The couple makes ends meet in a system which churns hundreds of billions of dollars every year between­ the taxing and spending arms of government. They’re also among the 3.6 million Australian families who ­receive more in payments from the government than they pay in income tax.

Modelling conducted by the Australian National University Centre for Social Research and Methods shows about 40 per cent of all households are net benefic­iaries of welfare but, more drama­tically, almost a third of working-age households — 1.9 million — are in the same category.

Ms Carr is looking to return to part-time work but is currently a stay-at-home mother for daughters Meika, 11, Kiah, 8, and Heidi, 5, while her husband travels hundred­s of kilometres away from their home town of Bellingen each week as a sales representative, earning $1100 a week and paying $200 in income tax.

When they add up their family budget at the end of each week, they have $101 more in family tax benefits than what they pay in incom­e tax.

The Carrs, who are Nationals voters, feel “blessed” by the assistance. “We are still very tight in every area, more so than we have been when the kids were younger,” Ms Carr said.

“If we didn’t have that (assistance), I don’t think it would be manageable.”

The family also receive the Schoolkids Bonus and use it to buy their children school shoes and uniforms each year.

The couple paid tax for years before they had their children and after raising them they will exit the middle-class welfare that has smoothed their income and become­ net taxpayers again.

“It is a different phase, people sometimes don’t look at the big picture,” Ms Carr said.

Amy Crocker, 38, and husband Jason, 39, are raising Nicholas and Emily, aged 6 and 3, in Tamworth in northeast NSW.

Ms Crocker earns $28,000 a year as a part-time administrator and her husband about $45,000 in his role as a finance worker at a Catholic charity.

Together they pay about $8500 a year in income tax and receive $5500-$6000 in family payments from the government, leaving them with a tax bill of just more than $2500.

Far from the “nothing” the Labor Party’s election ads make out that families on incomes such as the Crockers receive, the family describes themselves as “comfortable” and happy with the bonus income.

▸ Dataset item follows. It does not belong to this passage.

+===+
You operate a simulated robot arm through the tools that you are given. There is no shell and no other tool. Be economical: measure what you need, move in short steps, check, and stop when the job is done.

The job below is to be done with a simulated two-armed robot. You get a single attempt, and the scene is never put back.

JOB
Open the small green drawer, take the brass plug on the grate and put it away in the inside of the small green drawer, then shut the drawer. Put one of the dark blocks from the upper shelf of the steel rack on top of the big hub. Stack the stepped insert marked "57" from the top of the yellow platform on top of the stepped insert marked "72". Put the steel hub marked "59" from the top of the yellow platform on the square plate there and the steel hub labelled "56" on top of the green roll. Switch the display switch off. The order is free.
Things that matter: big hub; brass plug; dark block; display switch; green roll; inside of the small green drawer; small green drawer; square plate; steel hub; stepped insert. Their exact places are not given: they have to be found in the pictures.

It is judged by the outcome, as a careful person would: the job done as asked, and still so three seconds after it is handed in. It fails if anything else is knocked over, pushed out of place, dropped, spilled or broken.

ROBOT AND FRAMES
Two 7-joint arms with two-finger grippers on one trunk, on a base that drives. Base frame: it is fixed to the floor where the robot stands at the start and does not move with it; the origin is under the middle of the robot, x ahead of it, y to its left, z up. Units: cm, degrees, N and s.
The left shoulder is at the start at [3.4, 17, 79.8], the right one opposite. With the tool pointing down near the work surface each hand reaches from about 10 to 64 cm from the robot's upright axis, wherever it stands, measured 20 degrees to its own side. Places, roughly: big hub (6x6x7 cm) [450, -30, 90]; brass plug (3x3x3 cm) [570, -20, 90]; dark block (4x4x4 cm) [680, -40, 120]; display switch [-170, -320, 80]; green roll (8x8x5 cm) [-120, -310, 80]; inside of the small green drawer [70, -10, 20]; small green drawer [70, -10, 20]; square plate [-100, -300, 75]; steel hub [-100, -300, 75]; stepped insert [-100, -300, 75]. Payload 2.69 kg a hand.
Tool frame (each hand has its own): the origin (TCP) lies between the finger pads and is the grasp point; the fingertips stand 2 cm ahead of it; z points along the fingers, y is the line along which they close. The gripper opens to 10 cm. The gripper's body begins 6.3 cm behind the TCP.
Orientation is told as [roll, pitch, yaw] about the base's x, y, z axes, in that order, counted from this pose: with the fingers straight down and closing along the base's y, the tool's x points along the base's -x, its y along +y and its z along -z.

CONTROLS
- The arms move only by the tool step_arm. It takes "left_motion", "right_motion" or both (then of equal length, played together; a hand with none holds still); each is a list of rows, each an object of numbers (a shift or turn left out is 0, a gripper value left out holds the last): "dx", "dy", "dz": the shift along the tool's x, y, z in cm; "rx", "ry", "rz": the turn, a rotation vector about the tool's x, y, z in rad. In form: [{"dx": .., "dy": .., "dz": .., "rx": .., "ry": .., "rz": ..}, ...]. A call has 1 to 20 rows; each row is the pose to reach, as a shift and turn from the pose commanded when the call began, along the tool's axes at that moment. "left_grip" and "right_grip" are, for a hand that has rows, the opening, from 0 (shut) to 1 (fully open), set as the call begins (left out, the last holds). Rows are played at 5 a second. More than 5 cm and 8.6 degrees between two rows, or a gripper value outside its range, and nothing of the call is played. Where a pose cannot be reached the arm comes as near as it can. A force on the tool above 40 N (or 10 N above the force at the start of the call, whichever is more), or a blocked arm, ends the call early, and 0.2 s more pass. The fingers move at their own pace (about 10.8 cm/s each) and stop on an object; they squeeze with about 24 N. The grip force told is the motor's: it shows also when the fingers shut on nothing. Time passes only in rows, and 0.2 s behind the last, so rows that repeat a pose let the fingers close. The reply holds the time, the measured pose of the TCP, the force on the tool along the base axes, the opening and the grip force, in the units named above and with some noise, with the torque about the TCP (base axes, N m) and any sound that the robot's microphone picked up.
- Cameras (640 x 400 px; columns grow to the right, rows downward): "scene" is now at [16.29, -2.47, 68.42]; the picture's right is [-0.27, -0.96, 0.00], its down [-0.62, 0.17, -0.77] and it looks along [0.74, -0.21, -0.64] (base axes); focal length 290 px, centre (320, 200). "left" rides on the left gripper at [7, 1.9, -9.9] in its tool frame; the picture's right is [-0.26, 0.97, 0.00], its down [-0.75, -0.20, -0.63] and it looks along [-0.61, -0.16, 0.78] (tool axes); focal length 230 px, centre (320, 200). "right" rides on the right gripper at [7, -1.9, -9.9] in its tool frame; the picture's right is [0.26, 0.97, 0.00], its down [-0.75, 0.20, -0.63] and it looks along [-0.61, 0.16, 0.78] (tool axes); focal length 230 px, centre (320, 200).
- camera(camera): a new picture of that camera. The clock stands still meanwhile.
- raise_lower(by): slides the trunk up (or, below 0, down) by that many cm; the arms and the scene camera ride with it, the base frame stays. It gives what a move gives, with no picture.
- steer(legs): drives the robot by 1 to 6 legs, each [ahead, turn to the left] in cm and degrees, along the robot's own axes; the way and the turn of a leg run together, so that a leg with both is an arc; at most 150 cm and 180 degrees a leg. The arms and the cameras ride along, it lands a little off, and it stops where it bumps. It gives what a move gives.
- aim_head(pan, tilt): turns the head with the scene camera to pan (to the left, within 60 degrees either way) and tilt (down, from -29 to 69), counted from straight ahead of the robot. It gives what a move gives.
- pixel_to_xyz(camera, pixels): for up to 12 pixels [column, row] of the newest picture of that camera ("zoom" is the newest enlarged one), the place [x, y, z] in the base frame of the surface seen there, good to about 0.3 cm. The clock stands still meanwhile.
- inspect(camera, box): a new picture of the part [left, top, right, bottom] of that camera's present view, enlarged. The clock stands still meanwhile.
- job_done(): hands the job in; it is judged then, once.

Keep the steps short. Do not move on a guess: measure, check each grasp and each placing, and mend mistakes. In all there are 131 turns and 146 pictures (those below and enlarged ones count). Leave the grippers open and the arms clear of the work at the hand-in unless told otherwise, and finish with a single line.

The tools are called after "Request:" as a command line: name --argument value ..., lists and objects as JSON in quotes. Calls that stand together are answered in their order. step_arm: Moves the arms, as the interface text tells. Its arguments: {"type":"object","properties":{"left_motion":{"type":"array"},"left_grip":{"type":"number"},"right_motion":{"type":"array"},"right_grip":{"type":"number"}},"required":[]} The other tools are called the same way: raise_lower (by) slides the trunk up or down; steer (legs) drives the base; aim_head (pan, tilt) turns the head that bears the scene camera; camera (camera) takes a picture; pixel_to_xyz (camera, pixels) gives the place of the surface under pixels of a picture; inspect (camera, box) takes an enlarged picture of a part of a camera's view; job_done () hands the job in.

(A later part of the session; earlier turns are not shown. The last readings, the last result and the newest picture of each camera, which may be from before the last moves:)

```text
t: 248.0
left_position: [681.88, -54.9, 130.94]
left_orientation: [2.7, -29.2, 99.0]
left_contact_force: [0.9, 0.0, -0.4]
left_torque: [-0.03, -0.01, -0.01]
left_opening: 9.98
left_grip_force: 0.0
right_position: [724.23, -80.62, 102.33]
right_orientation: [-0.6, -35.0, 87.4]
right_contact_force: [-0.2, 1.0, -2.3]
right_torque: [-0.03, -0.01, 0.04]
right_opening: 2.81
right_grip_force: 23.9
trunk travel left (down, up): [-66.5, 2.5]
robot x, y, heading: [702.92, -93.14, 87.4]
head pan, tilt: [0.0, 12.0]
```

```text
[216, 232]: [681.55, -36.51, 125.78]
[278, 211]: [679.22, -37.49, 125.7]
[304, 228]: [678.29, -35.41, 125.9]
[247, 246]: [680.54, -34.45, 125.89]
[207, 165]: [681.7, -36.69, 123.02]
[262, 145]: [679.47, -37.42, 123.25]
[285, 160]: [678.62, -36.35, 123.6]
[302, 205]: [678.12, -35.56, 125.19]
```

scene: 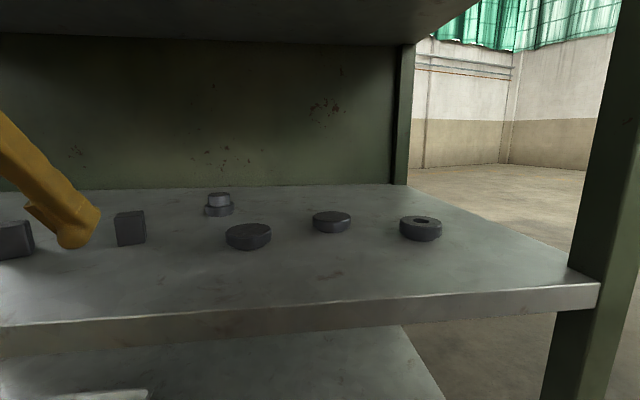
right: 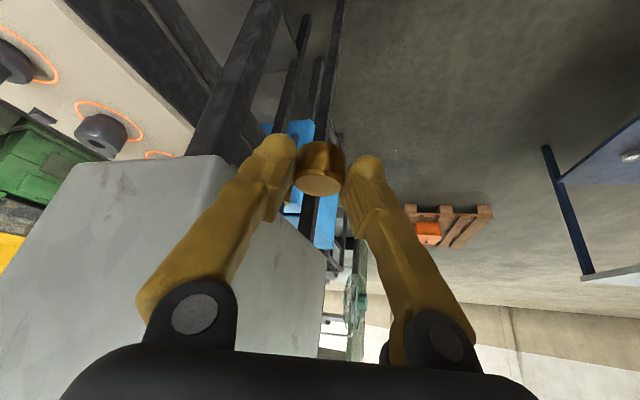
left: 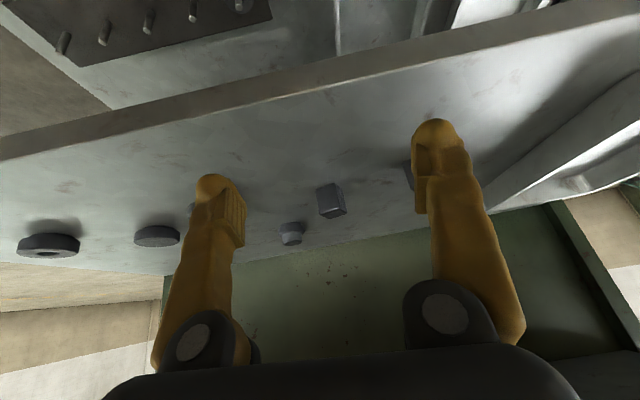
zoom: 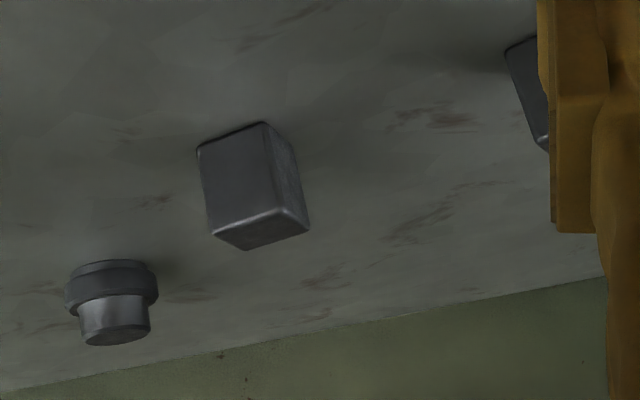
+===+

“We take it as a bonus income, and we put a little bit into a savings account for the kids one day,” Ms Crocker said.

What doesn’t go into a savings account becomes spending money for the fun things in life.

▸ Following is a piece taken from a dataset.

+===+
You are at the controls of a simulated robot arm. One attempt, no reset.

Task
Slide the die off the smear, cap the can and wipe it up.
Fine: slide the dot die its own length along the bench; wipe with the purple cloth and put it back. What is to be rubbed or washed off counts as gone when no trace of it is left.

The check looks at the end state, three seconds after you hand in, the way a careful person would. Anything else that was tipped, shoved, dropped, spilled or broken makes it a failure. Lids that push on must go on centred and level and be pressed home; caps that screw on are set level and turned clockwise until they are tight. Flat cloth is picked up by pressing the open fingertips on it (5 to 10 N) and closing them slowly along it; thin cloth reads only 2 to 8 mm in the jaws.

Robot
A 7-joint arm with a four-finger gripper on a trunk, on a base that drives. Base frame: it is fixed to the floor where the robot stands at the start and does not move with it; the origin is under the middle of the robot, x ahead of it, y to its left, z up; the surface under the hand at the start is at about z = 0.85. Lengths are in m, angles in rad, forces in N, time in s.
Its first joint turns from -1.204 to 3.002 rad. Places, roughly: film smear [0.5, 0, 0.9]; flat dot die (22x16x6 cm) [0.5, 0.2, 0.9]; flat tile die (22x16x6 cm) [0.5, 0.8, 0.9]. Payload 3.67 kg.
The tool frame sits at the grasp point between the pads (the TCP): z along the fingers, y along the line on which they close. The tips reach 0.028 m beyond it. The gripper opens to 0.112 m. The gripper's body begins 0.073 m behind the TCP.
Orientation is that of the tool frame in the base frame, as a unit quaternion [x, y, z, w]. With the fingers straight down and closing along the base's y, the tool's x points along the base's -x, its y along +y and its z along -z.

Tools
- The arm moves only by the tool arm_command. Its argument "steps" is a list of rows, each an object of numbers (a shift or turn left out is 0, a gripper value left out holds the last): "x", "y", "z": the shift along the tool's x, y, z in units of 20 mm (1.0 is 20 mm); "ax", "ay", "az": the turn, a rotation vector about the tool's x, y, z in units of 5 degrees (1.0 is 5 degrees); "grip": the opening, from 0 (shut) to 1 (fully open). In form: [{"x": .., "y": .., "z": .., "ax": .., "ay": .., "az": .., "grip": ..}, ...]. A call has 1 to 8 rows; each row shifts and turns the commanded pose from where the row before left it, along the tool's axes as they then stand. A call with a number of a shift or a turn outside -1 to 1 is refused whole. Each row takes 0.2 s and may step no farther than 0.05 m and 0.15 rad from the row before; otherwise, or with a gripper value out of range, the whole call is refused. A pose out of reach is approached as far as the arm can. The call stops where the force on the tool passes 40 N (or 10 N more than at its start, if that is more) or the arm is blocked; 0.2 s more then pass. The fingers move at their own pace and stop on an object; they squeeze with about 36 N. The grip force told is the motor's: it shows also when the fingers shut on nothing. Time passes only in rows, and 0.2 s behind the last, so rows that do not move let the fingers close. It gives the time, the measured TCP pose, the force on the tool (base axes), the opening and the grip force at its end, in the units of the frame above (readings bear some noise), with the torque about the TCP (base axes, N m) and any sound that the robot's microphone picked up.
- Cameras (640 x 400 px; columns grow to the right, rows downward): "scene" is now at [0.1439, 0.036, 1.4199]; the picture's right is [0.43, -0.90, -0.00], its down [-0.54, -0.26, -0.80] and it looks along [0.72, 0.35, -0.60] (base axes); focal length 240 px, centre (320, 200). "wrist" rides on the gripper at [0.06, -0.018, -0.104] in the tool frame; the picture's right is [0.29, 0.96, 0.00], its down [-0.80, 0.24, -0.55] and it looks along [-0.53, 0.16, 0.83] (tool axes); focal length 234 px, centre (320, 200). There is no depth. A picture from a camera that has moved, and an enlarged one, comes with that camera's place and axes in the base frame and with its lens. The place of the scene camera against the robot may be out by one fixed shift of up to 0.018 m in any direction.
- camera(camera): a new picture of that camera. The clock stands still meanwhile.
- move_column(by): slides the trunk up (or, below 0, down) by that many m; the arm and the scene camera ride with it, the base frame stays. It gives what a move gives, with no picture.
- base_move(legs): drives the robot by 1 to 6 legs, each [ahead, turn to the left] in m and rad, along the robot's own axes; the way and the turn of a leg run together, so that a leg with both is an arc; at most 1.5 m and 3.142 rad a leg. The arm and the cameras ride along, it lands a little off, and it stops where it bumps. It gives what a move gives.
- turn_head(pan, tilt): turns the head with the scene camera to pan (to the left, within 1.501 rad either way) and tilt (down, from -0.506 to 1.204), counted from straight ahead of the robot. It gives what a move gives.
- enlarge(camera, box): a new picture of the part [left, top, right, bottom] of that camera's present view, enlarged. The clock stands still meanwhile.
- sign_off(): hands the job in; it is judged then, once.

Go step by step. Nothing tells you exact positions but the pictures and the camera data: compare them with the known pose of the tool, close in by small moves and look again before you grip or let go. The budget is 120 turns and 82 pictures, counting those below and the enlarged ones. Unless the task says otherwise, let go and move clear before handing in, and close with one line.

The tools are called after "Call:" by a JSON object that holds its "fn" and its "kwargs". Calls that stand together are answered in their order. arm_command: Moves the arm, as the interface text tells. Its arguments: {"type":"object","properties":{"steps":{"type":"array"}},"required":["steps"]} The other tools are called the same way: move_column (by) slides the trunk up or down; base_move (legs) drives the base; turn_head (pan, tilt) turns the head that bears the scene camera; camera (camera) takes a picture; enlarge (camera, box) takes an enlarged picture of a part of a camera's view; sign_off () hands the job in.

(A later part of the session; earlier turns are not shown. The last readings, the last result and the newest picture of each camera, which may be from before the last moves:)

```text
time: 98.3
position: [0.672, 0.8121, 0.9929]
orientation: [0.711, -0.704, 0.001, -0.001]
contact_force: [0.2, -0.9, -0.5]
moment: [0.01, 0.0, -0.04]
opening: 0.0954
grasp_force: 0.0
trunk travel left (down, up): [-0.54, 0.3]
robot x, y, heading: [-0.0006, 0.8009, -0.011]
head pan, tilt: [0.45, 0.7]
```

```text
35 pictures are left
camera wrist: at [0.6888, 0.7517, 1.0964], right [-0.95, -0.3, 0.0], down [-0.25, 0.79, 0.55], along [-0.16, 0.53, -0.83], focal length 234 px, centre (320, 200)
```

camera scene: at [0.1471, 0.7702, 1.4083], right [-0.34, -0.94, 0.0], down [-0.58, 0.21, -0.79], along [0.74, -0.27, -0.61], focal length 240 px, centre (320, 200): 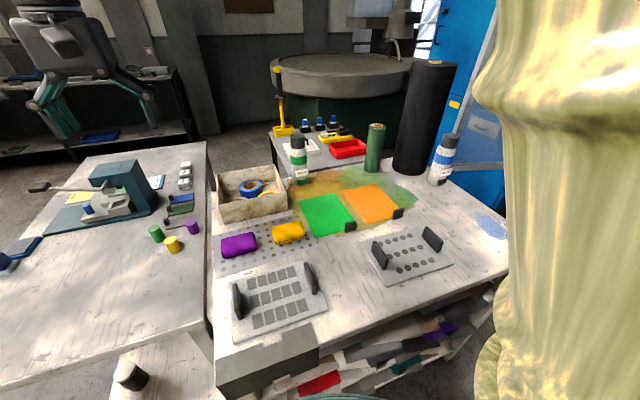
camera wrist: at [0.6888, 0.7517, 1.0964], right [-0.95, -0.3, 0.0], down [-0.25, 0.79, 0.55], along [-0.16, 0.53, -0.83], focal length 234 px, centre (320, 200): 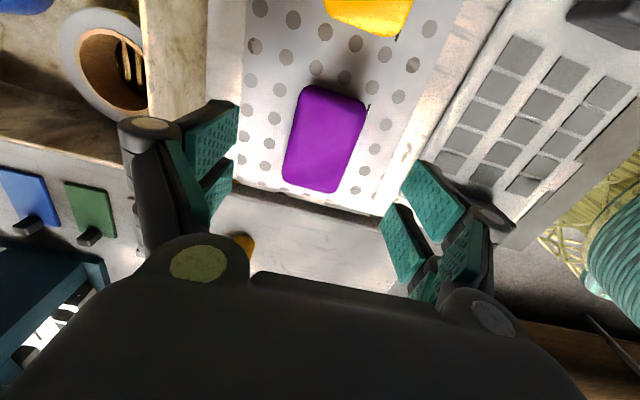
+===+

“Things like swimming, ballet and karate,” Ms Crocker said.

Under proposed changes to family tax benefit payments, the Crocker family stands to lose about $400 a year, which currently goes to swimming lessons.

In the Howard era of middle-class welfare, families were implored to have children for the nation’s benefit and, in return, rewarded­ with assistance during the costly years of raising them.

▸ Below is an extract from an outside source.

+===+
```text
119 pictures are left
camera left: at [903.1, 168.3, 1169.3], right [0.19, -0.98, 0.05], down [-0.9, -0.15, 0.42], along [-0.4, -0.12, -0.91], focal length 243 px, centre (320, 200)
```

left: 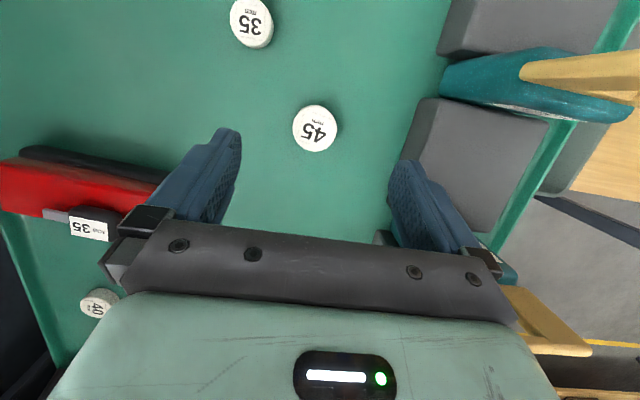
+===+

In the past few years, however, governments have begun winding back the handouts — by tightening eligibility to Family Tax Benefits Parts A and B — and the current government plans to ­reduce the lump-sum end-of-year payouts in stages until they are gone altogether. The shift will bump thousands of families into new territory: that of becoming net contributors to the national Treasury.

According to the ANU modelling, these families are not wealthy by any stretch of the imagination.

The heads of these households are most often aged between 30 and 44, with two young children, and 47 per cent of them are renters.

Renters have a median net worth of $57,000 but those with a mortgage have a median home value of $400,000 and a median net worth of $329,000.

Social Services Minister Christian Porter told The Australian the only issue for government was to ensure it could clear a way for people­ to come back to work.

“It is important to untangle the tax-and-transfer system to identify and remove welfare-to-work traps so we can get people into jobs,” he said. “The situation is not a problem per se, it reflects the combination of a generous welfare system and an extremely progressive income tax system.

Labor’s families spokeswoman Jenny Macklin said Malcolm Turnbull “is reducing the living standards of low- and middle-income­ households, and he is still tripling the deficit.”